The four seasons provide the most accurate metaphor through which we can understand the psychological processes that define transitions in that they visually concretize the amorphous and invisible inner realm that becomes constellated when we’re in the midst of change: autumn represents the letting go phase, winter is the liminal, no-man’s land, spring commences the rebirth which finds full bloom in the splendor of summer. Yet as those who are deeply connected to the cycles of nature well know, the seasons not only offer abundant poetic material, they are also, in and of themselves, transitional times when, if approached consciously, we can embrace and widen our path of growth. As autumn trees shed their leaves, for example, we can also reflect upon the parts of ourselves that no longer serve us and need to be shed; as daylight hours gradually decrease, so we are lulled into nostalgia and asked to ponder and perhaps grieve another layer of old losses.
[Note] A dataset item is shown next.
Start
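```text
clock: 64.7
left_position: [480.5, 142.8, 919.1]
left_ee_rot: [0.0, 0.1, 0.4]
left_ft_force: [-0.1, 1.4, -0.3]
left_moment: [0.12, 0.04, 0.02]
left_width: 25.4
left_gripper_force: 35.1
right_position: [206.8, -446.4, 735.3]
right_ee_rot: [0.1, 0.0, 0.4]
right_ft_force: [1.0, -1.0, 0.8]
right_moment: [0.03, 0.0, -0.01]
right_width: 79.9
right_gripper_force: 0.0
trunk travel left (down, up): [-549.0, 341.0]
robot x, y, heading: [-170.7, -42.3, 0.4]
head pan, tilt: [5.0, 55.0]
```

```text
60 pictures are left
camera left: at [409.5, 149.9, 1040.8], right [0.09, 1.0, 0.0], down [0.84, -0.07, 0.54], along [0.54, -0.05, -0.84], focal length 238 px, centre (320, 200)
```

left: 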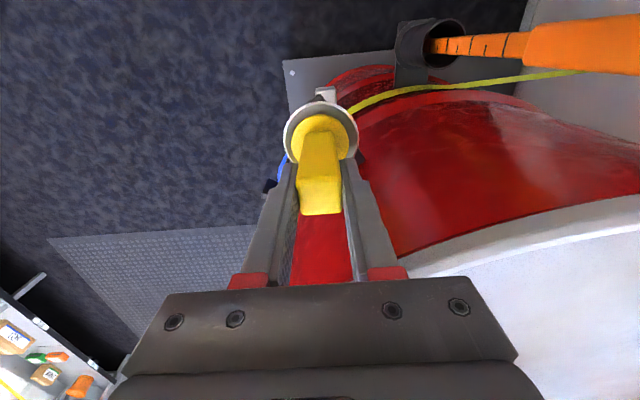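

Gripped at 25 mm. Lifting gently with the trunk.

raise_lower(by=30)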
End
Likewise, the long expanse of cold or snow of winter invites us to slow down and hearken another era when life moved at the speed of nature as opposed to the speed of technology or sound or light. As the first brave bulbs pop their heads above ground, spring sends shoots of hope into our bodies. And summer pushes that hope into full green and colorful climax, a time when we are buoyed along on nature’s expression to reach another layer of our own potential. The four seasons can pass by virtually unnoticed as we bustle through our busy lives; or, touched by a small dose of consciousness, each of the seasons can be yet another opportunity to come into alignment with life’s cycles as we examine and express ourselves in ways that encourage the next level of growth.